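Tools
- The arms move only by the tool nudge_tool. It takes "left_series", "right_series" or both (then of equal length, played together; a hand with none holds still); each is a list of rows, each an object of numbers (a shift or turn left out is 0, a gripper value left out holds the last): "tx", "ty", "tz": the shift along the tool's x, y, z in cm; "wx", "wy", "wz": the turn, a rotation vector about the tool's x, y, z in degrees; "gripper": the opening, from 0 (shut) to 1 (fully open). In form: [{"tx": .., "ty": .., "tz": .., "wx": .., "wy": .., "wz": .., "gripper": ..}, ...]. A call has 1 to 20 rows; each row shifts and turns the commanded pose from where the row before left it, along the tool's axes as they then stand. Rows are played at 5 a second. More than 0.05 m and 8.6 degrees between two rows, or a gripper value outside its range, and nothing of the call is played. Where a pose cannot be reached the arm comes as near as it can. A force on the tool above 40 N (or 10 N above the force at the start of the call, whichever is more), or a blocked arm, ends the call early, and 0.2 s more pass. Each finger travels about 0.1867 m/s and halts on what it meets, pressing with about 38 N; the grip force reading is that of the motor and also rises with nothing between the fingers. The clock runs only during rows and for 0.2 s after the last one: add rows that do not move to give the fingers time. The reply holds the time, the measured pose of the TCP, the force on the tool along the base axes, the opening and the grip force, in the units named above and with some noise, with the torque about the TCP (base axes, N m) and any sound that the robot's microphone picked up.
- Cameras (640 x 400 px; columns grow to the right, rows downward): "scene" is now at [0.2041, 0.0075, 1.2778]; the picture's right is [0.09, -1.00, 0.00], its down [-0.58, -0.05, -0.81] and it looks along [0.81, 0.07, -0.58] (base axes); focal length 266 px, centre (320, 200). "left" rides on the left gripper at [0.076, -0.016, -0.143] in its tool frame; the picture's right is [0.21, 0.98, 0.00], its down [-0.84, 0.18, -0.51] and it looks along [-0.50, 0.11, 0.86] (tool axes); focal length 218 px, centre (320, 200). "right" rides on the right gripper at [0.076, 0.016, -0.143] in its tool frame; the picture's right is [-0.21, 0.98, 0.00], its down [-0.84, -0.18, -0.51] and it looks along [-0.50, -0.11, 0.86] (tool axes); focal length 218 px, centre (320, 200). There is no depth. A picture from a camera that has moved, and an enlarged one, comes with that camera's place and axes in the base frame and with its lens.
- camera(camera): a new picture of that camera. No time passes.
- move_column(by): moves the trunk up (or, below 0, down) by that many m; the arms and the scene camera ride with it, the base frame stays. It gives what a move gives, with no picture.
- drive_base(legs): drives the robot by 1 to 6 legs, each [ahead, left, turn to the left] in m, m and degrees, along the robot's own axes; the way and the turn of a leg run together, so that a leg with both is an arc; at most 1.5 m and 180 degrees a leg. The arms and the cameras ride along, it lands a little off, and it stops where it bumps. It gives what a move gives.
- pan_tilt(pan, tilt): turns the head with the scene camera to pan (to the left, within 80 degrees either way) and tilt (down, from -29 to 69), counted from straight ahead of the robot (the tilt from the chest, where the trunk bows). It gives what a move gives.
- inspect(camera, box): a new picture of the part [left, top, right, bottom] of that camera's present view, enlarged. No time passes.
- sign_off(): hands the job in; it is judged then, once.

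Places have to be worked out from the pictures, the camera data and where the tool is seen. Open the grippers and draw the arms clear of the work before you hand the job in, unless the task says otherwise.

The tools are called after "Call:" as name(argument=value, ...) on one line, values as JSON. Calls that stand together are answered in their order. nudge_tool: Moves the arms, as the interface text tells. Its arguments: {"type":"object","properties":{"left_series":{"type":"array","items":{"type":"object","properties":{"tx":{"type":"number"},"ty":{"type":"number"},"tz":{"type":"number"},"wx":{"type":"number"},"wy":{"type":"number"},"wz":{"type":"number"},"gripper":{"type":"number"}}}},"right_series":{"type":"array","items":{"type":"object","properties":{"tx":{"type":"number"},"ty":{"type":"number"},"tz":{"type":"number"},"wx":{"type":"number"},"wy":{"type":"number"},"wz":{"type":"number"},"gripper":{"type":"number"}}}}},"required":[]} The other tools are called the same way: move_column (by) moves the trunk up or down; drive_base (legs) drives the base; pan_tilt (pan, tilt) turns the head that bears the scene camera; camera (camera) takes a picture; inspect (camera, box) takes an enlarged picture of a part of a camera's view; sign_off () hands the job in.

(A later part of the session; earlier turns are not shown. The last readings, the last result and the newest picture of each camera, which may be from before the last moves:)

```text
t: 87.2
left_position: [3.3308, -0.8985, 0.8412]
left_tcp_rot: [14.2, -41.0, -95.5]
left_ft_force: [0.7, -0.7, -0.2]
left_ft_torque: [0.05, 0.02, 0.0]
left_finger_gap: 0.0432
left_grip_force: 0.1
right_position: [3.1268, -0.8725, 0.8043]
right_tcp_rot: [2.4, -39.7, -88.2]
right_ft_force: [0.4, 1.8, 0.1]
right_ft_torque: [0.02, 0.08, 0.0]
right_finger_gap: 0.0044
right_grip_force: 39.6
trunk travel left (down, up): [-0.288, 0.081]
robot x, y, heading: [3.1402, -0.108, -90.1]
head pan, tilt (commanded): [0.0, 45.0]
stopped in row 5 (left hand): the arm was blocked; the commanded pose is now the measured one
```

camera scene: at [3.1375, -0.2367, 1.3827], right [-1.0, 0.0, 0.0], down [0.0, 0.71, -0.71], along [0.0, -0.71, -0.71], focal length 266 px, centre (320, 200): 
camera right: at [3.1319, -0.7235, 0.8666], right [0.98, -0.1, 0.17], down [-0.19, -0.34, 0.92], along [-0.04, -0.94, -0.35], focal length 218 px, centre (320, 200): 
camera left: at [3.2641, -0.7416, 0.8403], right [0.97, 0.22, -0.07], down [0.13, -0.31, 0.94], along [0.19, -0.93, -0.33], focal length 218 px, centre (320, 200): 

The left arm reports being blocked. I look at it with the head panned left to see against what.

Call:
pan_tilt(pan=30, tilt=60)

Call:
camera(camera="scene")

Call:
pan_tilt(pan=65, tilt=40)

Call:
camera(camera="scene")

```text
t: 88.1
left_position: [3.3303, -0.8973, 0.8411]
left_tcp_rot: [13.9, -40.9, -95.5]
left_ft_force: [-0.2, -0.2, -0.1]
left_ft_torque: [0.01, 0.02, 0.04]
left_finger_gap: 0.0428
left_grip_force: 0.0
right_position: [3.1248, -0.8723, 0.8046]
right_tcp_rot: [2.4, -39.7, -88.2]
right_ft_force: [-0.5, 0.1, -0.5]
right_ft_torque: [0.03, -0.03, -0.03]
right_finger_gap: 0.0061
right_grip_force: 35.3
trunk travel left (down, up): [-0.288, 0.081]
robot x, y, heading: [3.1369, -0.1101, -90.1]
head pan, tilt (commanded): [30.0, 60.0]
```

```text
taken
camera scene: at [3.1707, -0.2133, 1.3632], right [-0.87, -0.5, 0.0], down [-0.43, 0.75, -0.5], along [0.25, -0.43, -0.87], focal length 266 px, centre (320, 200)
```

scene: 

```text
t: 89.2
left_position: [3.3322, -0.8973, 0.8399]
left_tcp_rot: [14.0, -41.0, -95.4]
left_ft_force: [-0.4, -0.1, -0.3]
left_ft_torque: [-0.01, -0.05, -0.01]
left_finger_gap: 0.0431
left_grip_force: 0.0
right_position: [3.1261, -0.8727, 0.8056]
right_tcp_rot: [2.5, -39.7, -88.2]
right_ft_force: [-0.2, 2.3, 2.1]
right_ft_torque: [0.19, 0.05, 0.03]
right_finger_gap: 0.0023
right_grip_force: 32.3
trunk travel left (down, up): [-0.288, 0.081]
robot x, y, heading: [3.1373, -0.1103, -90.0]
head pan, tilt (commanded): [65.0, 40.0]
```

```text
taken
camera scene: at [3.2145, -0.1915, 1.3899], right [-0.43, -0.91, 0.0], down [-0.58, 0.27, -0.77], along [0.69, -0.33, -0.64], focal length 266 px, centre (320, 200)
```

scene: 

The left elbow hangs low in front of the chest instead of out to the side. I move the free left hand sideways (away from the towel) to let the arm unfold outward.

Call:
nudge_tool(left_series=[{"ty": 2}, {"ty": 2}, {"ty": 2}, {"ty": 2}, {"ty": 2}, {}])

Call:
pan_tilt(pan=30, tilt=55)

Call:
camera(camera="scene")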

• _Instruction_: Give back the listing exactly, please, from its first line to the line containing "- The arms move", inclusive, and nothing past that line.

• _Finished exercise_:
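Tools
- The arms move only by the tool nudge_tool. It takes "left_series", "right_series" or both (then of equal length, played together; a hand with none holds still); each is a list of rows, each an object of numbers (a shift or turn left out is 0, a gripper value left out holds the last): "tx", "ty", "tz": the shift along the tool's x, y, z in cm; "wx", "wy", "wz": the turn, a rotation vector about the tool's x, y, z in degrees; "gripper": the opening, from 0 (shut) to 1 (fully open). In form: [{"tx": .., "ty": .., "tz": .., "wx": .., "wy": .., "wz": .., "gripper": ..}, ...]. A call has 1 to 20 rows; each row shifts and turns the commanded pose from where the row before left it, along the tool's axes as they then stand. Rows are played at 5 a second. More than 0.05 m and 8.6 degrees between two rows, or a gripper value outside its range, and nothing of the call is played. Where a pose cannot be reached the arm comes as near as it can. A force on the tool above 40 N (or 10 N above the force at the start of the call, whichever is more), or a blocked arm, ends the call early, and 0.2 s more pass. Each finger travels about 0.1867 m/s and halts on what it meets, pressing with about 38 N; the grip force reading is that of the motor and also rises with nothing between the fingers. The clock runs only during rows and for 0.2 s after the last one: add rows that do not move to give the fingers time. The reply holds the time, the measured pose of the TCP, the force on the tool along the base axes, the opening and the grip force, in the units named above and with some noise, with the torque about the TCP (base axes, N m) and any sound that the robot's microphone picked up.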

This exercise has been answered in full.